Baggsy shares his enthusiasm. “Some respect the sport and some don’t, but that’s cool. I like converting people.”
And his advice for Todt and those seeking to make drifting respectable? “It’s tomorrow’s motor sport for the younger generation and the FIA needs to understand that.” This autumn’s first sanctioned event suggests that Todt and the suits are well on the way to doing just that.
IMAGES: LARRY CHEN, GOODWOOD & REDBULL
DRIVING NISSAN’S 1360BHP DRIFT RECORD GT-R
With few limits on power or modification, front-line drift cars are among the more extreme machines competing today. But what are they actually like to drive?

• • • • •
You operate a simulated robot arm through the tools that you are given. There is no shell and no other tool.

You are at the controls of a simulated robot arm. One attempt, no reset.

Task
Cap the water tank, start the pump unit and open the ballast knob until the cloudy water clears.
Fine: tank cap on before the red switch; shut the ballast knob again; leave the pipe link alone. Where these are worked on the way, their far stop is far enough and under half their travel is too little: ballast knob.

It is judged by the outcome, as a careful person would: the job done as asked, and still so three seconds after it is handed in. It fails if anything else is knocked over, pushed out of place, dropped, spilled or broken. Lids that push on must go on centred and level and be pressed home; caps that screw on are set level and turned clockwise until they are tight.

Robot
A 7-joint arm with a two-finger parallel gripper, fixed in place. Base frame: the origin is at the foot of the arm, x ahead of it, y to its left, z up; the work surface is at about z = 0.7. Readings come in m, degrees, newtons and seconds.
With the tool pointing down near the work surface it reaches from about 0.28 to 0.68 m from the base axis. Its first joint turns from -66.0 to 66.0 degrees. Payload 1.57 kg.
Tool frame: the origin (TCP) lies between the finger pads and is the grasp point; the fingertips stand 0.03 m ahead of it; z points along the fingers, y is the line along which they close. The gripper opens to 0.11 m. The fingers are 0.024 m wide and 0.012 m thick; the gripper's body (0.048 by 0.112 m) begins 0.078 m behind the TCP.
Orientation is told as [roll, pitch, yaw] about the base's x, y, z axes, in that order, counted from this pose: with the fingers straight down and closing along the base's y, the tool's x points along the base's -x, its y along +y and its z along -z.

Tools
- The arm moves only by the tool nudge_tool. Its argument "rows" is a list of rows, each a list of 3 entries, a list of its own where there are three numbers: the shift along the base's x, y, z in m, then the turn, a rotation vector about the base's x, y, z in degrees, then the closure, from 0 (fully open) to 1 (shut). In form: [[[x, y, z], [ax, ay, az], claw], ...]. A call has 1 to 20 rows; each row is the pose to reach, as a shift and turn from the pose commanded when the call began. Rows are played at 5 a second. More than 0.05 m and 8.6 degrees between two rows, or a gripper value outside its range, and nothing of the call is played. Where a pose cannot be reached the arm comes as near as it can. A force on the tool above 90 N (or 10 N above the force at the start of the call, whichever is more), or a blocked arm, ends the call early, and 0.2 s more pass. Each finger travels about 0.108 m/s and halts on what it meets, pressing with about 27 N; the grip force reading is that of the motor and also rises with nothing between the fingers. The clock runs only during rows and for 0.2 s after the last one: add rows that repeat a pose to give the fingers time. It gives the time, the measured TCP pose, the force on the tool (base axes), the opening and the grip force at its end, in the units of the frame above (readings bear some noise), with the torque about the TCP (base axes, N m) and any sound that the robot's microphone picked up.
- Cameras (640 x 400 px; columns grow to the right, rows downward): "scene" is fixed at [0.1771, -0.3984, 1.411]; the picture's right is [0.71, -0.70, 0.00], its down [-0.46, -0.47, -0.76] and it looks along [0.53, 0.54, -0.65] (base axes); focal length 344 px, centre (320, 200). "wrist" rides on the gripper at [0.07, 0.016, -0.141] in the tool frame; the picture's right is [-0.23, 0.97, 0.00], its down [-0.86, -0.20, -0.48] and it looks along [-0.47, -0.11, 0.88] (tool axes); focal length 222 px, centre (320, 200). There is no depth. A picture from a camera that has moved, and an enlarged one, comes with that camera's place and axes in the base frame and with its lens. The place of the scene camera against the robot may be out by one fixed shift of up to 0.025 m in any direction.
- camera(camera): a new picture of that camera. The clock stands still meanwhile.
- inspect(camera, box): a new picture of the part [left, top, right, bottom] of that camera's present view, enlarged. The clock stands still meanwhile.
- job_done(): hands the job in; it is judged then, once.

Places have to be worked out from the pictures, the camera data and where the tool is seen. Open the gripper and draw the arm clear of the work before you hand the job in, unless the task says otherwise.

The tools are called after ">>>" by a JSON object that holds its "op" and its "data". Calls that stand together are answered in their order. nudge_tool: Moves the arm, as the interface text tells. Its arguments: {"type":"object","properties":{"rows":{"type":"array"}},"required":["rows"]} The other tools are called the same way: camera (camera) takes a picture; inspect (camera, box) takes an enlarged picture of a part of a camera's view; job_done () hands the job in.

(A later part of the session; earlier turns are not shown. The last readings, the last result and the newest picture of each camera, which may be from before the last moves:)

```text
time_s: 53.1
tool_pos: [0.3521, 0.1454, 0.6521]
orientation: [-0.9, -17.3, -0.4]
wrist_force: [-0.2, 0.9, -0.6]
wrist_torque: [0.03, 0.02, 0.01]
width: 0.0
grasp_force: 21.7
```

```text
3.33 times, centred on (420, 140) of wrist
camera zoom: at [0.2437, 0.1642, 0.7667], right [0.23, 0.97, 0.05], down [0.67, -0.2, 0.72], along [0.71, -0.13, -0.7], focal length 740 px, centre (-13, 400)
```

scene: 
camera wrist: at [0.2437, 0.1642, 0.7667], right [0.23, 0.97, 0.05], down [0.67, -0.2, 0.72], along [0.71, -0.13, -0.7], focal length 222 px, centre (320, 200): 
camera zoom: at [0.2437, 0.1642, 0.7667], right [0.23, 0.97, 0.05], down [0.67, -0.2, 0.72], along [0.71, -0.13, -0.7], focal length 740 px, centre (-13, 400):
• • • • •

Nissan’s incredible 1360BHP GT-R holds the world record for the fastest ever drift – 190.6mph at an angle of more than 30 degrees for a distance of 50 metres – and I got to drive it before its retirement to the company museum.
So, what’s it like? Wild. Factory car or not it’s packed with aftermarket parts, the bulk of the engine work coming from GReddy, including a stroker kit to take the twin-turbo V6 from 3.8 to 4.0 litres plus the inevitable nitrous injection. In total the build cost about half a million pounds – serious money.
Unlike road-going GT-Rs the drift car is rear-drive only, the power put down through an OS Super Lock differential running an 80 per cent locking ratio and keen to spin up the tyres with every upshift through the six-speed sequential gearbox. These punch through with a brutal shunt via the mechanical shifter, fresh plumes of tyre smoke erupting in your wake. And once it goes sideways it’s a case of holding your nerve and the throttle, picking your line and going for it. Soft suspension helps the weight transfers and a drift-spec SPL steering rack, with more lock than a black cab, means even when you think you’re halfway through a spin you have more to wind on.
Drifting in a wide loop through your own tyre smoke fills the cabin with vaporised rubber, the cacophony of turbos and exhaust noise is relentless and the sheer outrageousness of the angles it will hold totally counter-intuitive. You can argue the point of it all. But at the wheel it’s mad, bad and utterly addictive.